We have a milk-chocolate-covered caramel that is addicting, and right now we have a seasonal truffle that is a fresh roasted pumpkin caramel truffle. We have a yummy dark chocolate fleur de sel turtle, a Persian Jewel truffle that has nine different ingredients in it, and our dark almond cluster—simple but oh so good! 

Your vote? 

My favorite overall chocolate to work with is dark. It is a more versatile platform to work with and the taste changes slightly [depending on] what it’s paired with.

dark chocolate and milk chocolate bar
Massimiliano Pieraccini / Today

Thierry Atlan, Master French Chocolatier and vice-president of Sugar & Plumm, New York:

Dark vs. milk: For me the pros of dark chocolate are that, depending on the origin of the cocoa beans used to make it, we can taste the aromas much better. The pros of milk chocolate are that it has a very sweet taste. With some types of chocolate milk—for instance, the ones from Switzerland—we can really taste the milk.
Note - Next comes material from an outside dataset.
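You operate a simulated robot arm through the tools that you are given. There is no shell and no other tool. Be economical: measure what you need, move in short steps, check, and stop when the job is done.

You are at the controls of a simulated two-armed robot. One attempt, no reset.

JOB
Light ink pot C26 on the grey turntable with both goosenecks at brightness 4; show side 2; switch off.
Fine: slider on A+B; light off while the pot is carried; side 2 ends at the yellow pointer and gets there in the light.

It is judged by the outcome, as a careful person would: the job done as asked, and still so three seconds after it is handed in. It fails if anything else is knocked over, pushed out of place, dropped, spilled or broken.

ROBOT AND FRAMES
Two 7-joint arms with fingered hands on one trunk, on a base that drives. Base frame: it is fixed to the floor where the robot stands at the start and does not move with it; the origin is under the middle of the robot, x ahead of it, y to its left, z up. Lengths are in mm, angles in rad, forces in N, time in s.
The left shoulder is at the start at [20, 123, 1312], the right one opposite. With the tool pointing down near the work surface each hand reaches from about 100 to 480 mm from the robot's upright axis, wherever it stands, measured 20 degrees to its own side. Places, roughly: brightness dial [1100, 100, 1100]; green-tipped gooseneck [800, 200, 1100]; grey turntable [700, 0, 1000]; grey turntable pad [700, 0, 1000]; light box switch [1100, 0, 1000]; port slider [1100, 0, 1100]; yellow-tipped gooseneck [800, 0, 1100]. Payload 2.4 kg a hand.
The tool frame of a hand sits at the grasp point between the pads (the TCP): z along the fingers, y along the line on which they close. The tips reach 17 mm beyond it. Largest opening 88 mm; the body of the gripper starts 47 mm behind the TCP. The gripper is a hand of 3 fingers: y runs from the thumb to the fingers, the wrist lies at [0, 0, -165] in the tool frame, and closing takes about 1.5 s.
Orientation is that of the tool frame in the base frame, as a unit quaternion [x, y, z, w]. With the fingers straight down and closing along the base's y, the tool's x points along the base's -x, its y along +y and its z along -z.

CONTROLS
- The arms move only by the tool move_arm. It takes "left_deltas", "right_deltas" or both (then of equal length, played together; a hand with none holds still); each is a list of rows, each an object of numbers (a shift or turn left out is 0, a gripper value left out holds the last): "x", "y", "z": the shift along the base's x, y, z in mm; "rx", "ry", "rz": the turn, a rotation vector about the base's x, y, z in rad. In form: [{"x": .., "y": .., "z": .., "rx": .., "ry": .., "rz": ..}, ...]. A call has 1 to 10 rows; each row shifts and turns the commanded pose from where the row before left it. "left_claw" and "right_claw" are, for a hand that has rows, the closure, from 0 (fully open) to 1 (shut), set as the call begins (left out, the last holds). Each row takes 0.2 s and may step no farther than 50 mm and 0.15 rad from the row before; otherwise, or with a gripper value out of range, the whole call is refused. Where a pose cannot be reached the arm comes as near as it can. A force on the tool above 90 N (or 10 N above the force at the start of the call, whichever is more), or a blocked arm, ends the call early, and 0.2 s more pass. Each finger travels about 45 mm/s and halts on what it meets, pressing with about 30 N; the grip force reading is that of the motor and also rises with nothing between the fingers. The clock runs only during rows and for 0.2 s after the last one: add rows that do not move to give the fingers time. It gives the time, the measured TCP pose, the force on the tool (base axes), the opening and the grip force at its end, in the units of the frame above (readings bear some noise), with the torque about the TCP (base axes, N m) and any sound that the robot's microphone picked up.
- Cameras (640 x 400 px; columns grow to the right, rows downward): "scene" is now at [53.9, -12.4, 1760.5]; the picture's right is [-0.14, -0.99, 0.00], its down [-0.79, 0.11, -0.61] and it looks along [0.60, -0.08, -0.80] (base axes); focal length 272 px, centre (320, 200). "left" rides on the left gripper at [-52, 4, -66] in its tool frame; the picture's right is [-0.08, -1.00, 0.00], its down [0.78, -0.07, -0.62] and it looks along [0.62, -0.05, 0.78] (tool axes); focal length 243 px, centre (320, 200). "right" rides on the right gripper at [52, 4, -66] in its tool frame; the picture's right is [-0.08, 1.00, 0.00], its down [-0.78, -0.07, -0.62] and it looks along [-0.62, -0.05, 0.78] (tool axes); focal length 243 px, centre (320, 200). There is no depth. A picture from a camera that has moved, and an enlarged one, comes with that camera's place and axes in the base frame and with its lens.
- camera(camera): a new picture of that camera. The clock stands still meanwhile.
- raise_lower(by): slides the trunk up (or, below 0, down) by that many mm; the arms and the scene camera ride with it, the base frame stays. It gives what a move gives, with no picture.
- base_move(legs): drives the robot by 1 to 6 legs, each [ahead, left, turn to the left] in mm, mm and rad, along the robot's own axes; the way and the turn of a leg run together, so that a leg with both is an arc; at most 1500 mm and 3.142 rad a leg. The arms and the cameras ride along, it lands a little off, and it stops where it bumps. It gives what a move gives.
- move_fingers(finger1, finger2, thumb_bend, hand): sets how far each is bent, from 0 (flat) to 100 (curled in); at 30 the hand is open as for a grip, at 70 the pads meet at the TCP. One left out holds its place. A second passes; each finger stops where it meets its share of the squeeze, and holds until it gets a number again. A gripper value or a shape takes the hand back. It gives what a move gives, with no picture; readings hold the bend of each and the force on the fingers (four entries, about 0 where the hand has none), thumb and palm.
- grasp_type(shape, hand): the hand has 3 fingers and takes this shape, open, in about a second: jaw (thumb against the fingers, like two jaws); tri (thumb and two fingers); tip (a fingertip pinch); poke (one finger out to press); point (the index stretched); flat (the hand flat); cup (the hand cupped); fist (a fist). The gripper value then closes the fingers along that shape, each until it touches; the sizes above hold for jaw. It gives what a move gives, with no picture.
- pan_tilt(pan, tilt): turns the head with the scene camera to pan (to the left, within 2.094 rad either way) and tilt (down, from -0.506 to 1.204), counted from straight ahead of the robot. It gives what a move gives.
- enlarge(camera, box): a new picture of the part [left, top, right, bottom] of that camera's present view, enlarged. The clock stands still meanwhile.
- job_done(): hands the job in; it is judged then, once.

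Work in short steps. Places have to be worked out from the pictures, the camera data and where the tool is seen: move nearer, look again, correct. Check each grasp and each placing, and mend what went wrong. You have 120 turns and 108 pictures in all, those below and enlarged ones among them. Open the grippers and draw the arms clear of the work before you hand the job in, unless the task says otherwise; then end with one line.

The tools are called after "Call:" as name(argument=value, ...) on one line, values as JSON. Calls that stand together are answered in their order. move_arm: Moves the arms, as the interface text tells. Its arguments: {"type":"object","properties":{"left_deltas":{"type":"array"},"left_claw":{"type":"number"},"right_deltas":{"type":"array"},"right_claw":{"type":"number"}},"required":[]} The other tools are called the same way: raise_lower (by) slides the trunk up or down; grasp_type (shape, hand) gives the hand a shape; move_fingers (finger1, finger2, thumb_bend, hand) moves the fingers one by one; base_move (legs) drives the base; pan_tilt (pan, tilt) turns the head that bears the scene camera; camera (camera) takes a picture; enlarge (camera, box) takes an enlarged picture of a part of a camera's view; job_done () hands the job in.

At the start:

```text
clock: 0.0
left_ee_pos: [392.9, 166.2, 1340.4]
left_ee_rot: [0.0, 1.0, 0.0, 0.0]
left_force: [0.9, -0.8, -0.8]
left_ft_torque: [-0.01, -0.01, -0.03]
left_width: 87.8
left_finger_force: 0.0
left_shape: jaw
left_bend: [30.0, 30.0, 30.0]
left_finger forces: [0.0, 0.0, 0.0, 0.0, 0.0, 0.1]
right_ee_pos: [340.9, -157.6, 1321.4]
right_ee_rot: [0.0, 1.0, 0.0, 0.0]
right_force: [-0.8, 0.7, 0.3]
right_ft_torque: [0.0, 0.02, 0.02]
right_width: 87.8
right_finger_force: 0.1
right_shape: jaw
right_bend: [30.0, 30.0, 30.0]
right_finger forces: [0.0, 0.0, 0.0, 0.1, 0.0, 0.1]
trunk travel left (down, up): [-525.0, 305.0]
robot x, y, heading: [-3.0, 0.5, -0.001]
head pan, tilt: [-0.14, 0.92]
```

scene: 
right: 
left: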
But it is often too sweet.

I find dark chocolate is ideal for making brownies, chocolate pies, chocolate mousse and chocolate sorbet. Milk chocolate is the best to use when we want to mix chocolate and acid flavors, such as passion fruit, raspberry and lemon. Also milk chocolate can be mixed with spices like cinnamon. I like to use it for making chocolate fondues.

Your vote?

This is an interesting question! I love dark chocolate for all the different aromas and different flavors we can find in it. However, if I want to eat chocolate “just for pleasure”, I will definitely choose milk chocolate, which for me is the synonym for sweetness, rest, calm. Definitely, the best chocolate is the one you love.

And the winner is...

Dark chocolate takes the prize, with 6 votes. But milk chocolate puts in a solid performance, with 4. And a certain French celebrity pastry chef, namely Jacques Torres, just couldn't decide between the two.